Joelinton twice fired firmly at Hermansen after exchanging passes with Gordon down the left, and although Lewis Hall had to block Bilal El Khannouss’ shot after Hamza Choudhury had run into space and picked him out, the traffic remained largely one-way.

The game was being played almost exclusively inside the Leicester half, and the hosts finally got their reward on the half-hour mark with a move straight from the training ground.

Hall played a corner short to the influential Sandro Tonali, who slipped it inside to Gordon and looked on as he cut the ball back to Murphy to slide it first-time past Hermansen and into the bottom corner.

Jacob Murphy (right) scored twice in Newcastle’s 4-0 win (PA Wire)

It should have been 2-0 eight minutes before the break after Tonali and Joelinton combined to carve a path through the heart of the City defence, but Isak’s controlling touch proved significantly better than his finish, which allowed the keeper to save comfortably.

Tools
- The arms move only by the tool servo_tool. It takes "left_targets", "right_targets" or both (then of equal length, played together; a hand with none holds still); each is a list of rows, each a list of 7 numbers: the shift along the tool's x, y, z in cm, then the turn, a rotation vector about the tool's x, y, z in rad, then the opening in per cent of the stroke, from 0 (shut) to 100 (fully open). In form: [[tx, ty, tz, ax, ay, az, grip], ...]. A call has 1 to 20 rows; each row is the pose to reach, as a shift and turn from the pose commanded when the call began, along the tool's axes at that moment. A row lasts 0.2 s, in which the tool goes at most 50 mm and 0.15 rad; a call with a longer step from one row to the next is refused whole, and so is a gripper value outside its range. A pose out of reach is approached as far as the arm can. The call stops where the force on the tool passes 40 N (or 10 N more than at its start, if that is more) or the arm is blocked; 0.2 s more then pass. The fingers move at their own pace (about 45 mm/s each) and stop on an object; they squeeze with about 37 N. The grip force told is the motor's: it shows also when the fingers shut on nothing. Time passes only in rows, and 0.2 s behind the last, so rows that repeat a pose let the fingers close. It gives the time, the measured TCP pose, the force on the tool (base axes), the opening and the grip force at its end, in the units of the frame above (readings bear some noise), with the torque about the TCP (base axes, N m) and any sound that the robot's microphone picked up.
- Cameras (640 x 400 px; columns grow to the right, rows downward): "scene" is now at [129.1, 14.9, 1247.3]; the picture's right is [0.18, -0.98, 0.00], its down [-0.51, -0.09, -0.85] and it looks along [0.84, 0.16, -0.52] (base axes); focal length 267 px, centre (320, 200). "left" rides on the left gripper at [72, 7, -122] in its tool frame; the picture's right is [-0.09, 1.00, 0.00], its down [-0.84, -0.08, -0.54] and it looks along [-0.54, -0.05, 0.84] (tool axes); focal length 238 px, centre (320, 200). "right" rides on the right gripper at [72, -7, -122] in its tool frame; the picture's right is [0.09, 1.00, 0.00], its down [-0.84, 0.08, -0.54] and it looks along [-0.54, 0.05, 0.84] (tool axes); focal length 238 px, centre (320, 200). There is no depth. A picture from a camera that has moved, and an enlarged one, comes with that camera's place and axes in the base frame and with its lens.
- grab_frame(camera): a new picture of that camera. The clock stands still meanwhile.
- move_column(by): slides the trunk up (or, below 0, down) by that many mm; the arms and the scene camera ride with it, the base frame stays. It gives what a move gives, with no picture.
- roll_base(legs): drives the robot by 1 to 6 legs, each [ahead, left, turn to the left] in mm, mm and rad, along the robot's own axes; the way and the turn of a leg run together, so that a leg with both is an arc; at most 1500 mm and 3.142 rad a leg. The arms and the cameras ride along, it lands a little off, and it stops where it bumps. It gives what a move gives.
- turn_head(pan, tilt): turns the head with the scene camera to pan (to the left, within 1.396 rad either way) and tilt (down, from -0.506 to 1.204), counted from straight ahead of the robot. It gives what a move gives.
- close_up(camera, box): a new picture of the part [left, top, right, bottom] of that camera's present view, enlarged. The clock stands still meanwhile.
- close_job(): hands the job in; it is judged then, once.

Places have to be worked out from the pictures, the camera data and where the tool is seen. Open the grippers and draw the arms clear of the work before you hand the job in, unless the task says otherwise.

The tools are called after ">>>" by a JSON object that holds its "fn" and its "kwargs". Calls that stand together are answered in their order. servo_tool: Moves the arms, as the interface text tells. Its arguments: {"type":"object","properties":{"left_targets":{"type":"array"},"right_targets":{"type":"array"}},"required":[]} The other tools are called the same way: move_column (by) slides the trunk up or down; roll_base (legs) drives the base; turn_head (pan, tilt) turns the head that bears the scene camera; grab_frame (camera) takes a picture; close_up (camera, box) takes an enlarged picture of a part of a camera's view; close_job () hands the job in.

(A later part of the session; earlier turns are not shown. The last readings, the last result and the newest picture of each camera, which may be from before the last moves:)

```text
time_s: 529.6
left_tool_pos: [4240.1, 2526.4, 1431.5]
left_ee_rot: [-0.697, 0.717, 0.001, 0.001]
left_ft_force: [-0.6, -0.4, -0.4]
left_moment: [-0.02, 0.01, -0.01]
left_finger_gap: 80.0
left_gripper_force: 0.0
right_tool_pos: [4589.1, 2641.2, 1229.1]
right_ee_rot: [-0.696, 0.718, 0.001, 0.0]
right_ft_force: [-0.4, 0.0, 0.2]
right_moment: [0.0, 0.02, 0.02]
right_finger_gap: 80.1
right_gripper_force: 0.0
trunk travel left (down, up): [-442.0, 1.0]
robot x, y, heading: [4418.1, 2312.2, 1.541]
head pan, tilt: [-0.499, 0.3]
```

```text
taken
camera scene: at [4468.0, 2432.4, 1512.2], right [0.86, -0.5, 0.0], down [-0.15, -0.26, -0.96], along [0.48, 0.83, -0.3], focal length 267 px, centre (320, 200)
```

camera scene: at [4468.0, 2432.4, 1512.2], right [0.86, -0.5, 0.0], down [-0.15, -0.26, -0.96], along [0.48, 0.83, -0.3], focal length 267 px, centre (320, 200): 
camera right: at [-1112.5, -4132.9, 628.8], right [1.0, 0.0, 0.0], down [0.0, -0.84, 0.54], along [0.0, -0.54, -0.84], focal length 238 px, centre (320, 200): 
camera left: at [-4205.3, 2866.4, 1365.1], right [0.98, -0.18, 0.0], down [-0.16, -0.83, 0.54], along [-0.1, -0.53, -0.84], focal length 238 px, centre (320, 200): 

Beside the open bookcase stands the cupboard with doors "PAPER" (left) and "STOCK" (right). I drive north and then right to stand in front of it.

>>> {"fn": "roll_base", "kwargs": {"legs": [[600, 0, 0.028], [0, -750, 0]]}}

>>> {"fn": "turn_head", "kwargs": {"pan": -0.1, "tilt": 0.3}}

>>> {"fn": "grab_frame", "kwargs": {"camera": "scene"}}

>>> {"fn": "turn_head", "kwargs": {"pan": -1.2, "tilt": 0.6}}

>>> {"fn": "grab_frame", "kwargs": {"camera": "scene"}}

Hermansen was replaced by Danny Ward at the break, but he was picking the ball out of his net within two minutes from another fine set-piece move when the unmarked Hall sent Gordon’s free-kick back across goal for Guimaraes to head home.

Ward’s afternoon took a further turn for the worse just four minutes after his arrival when Conor Coady could only help Hall’s cross on to Isak, who headed into the gaping net for his seventh goal in nine games.

Murphy might have doubled his tally by rounding off Isak’s mesmerising 52nd-minute run, but he shot just too high.

The visitors threatened briefly, with Kasey McAteer twice taking aim at Martin Dubravka’s goal in quick succession, before Isak drilled a 57th-minute attempt straight at Ward after he, Joelinton, Guimaraes and Murphy had caused havoc once again.

Murphy did apply the required finish to Isak’s inch-perfect pass to make it 4-0 on the hour and allow Howe to use his bench to rest key men.

Substitute Harvey Barnes was twice denied by Ward as he attempted to increase his former club’s suffering, but the win had long been secured.